‘I show the small joys that we all have in everyday’s life’

‘I show the small joys that we all have in everyday’s life’

New Delhi, November  6 (IANS) Living up to the artistic legacy of illustrious parents may be a daunting task but Paris-based Maya Burman — daughter of prominent artists Sakti Burman and Maite Delteil — seems to have created a successful niche of her own in the art world. And, after a hiatus of ten long years, her works are on display in the Capital.


In a solo show titled “Joie De Vivre: Celebrating Life” Burman is displaying a new body of work at Shridharani Gallery in Triveni Kala Sangam here.

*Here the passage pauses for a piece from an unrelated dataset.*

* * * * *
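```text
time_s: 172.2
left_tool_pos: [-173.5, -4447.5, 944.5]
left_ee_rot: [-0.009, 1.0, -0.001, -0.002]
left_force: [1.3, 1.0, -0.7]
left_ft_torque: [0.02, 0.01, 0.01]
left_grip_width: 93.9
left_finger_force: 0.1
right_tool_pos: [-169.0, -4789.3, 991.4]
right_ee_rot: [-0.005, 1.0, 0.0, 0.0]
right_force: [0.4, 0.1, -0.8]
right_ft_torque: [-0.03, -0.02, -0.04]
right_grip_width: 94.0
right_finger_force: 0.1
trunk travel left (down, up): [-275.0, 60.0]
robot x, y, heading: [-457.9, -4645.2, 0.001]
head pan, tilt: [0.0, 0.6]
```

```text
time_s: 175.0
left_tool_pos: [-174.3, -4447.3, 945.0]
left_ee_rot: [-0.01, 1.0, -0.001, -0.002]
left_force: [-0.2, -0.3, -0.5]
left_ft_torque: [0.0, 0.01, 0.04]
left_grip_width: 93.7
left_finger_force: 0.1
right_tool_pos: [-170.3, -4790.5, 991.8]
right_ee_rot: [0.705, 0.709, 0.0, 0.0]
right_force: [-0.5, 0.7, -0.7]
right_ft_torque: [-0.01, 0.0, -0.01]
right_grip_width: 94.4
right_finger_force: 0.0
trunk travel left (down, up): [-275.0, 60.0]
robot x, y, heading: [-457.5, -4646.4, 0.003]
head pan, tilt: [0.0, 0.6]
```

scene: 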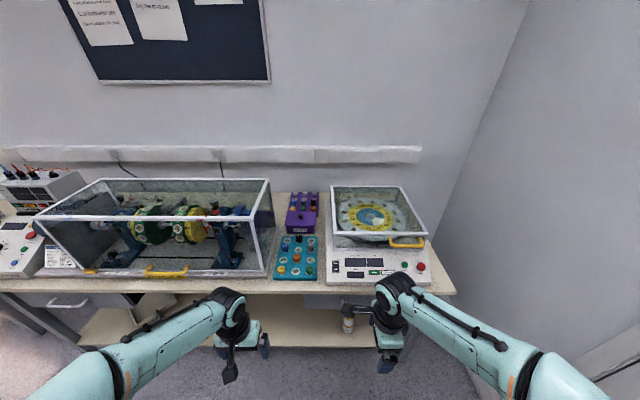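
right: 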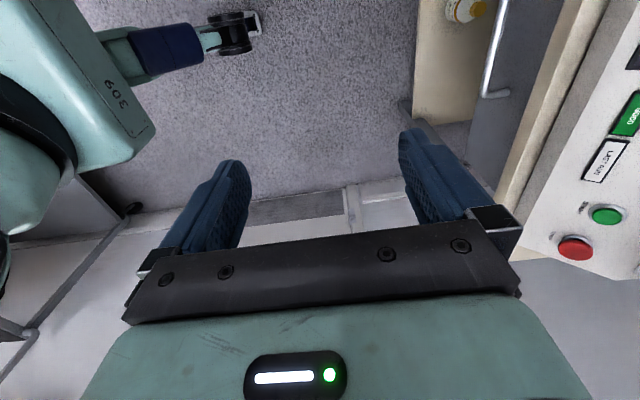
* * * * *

The exhibition opened on November 5 and will continue till November 13 and will then be showcased at Gallerie Ganesha in Greater Kailash from November 15 to December 7.


Burman works mainly in pen, ink and watercolour — and her paintings are delicate, intricately detailed with a strong fantasy element. “Through this show, joie de vivre is something that I expect to give to people,” the 46-year-old said.

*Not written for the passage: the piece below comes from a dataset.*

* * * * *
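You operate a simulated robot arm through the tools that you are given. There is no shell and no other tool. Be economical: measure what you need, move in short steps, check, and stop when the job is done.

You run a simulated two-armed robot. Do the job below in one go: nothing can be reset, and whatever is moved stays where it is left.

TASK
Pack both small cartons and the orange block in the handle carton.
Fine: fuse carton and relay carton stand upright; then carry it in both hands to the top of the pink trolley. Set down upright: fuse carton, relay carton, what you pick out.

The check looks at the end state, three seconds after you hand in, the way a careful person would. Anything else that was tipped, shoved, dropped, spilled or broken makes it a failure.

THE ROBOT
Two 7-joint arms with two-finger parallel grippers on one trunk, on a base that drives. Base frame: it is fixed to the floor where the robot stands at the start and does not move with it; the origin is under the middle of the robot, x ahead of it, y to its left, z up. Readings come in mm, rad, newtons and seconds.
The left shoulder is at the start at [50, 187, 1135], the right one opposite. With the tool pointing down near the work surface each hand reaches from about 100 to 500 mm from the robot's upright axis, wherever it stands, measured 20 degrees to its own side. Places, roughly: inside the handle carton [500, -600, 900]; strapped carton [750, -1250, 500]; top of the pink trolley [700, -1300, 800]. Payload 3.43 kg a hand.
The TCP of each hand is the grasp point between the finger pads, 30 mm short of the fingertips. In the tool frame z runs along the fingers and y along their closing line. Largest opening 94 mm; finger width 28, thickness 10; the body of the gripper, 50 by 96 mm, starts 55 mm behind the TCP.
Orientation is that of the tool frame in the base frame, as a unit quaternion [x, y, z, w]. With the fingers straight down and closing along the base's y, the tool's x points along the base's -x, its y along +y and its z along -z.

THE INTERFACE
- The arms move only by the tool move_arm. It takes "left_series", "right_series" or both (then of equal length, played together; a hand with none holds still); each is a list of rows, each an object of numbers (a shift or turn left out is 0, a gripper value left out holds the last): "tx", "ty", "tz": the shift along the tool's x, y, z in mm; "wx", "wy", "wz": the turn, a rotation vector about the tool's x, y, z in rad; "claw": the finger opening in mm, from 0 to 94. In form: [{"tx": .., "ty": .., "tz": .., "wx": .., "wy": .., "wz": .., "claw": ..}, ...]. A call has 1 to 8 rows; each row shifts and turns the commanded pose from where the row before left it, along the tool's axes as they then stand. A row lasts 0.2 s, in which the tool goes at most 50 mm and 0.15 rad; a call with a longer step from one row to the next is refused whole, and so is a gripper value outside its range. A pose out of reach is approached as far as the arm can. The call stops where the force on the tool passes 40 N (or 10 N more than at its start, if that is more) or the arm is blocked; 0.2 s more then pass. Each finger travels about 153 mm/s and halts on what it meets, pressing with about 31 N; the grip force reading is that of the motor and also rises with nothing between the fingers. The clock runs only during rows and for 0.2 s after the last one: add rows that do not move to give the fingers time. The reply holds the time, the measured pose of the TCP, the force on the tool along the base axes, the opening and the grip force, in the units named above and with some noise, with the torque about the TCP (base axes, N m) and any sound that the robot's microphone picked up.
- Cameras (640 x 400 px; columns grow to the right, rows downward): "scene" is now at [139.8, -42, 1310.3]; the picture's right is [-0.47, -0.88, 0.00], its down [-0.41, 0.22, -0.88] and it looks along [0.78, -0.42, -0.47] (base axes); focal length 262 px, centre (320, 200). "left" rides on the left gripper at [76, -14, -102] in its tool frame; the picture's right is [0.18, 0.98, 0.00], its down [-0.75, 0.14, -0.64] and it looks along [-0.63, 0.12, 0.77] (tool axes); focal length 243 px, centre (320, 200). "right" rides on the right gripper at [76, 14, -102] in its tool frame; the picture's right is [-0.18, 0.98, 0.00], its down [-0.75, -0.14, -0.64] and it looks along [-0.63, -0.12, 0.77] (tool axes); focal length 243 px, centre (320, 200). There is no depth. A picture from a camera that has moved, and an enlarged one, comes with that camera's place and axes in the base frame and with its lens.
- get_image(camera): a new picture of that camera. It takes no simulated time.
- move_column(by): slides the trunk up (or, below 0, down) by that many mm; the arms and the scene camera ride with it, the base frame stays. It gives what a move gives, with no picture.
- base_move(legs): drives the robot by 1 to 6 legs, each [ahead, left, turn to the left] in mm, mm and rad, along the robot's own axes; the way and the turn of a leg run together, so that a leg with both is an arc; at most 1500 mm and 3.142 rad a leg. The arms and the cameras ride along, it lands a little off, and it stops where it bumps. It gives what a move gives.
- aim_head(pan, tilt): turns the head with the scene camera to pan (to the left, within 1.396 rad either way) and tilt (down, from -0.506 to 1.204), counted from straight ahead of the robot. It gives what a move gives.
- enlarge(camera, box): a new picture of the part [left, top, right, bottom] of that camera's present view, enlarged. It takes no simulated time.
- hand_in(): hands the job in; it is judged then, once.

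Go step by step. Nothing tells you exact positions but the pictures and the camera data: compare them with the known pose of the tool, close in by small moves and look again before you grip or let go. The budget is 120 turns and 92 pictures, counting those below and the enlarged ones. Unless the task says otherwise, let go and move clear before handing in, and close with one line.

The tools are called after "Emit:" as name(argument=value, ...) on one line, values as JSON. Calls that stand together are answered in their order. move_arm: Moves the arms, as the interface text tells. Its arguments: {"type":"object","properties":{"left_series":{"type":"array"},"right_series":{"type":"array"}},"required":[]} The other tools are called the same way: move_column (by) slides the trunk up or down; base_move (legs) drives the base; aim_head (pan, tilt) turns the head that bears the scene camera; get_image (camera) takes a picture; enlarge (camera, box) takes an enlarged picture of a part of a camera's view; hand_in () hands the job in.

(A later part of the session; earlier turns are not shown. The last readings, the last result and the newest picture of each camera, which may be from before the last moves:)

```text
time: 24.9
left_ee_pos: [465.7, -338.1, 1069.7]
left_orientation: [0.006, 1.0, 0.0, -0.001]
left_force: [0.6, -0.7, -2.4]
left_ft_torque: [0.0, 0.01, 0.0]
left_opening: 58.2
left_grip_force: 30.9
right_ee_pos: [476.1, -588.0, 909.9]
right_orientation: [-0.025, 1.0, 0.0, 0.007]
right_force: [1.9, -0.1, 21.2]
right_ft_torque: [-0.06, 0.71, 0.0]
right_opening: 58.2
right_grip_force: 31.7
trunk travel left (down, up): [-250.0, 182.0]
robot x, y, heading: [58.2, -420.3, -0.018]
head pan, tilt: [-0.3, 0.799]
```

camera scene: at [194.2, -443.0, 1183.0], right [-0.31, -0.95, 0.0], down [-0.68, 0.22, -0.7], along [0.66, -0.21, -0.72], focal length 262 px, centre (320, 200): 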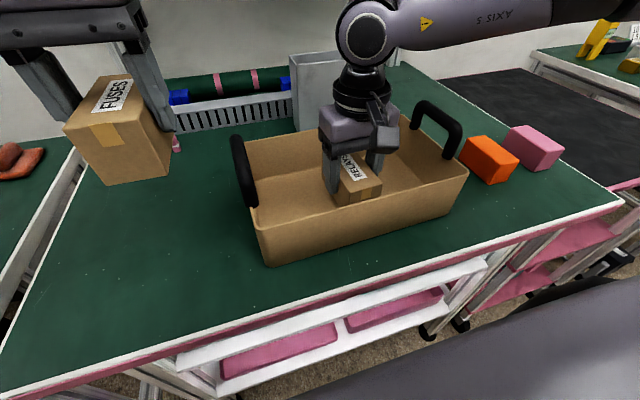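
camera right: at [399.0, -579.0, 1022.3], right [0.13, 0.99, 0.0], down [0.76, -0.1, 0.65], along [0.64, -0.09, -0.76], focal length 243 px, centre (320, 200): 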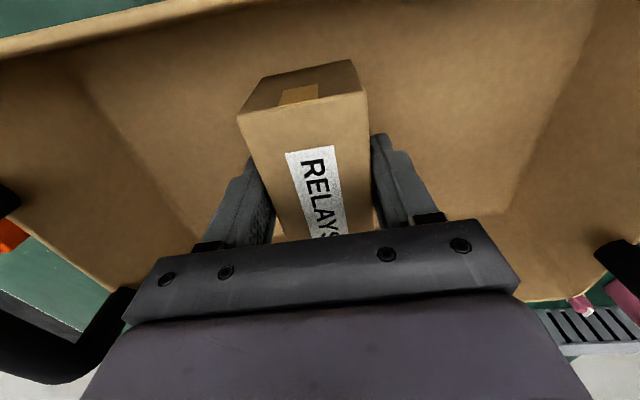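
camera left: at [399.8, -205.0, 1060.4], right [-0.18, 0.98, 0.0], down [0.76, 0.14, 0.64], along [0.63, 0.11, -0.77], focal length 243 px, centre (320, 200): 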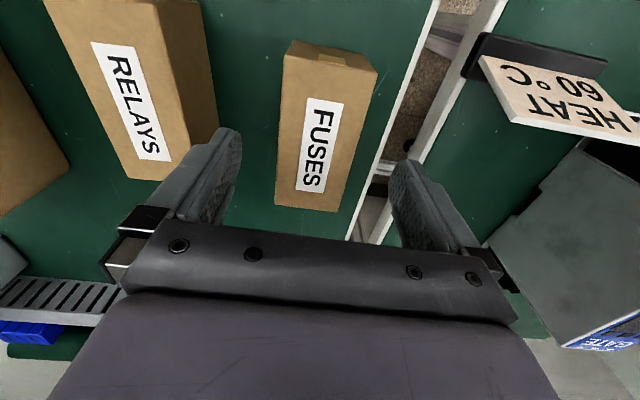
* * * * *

“At the same time, I’m not a naive person. I don’t expect humanity to become a Garden of Eden. And I find it is important and very difficult to bring the feeling of joy to people. And perhaps, even to myself first. My painting is not contemplative, neither meditative. There is a lot of dynamics into it. It’s not a cold allegorical image of joie de vivre. I show the small joys that we all have in everyday’s life,” she said.


Incidentally, Burman never attended art college and instead chose to study architecture. And yet, she could not remain immune to all the art that was happening around her.


“I had my parents to give me direction. It was an informal training with dialogue more than a technical approach. We discussed more about what is painting and why to paint. But it was 24/7 training! They didn’t show me the technical aspects. As it is, we don’t have any similarity in our techniques. It was more a question of observation, and learning from observation,” she maintained.


Burman’s work is a blend of everyday life subjects and surreal imagery that give a dreamlike quality to her paintings. “While the same metaphors can be found in my parents’ works, this is not done purposely, it’s just that I have too much fantasy in my thought process,” she added.


Burman’s work is often seen by art aficionados as having a tapestry like effect where everything is subordinate to patterning, reminiscent of the French art nouveau traditions (geometric and floral work) and European middle age architecture in the country where she lives. What then makes her work an interesting melting pot and a meeting ground between two cultures is that it is interlaced with mythical and folk infused imagery and replete with influences of miniature art, that stem from her Indian ancestry.


For instance, a circular work is like a “never ending story”. It is the continuity between days and nights. In a composition in two tones, one moves from a playful and joyful center till you slowly reach the peaceful and resting edges. Another work shows a magical dream like river which gently sweeps over as you sleep, while the tree of life is a chimerical image of a woman and tree.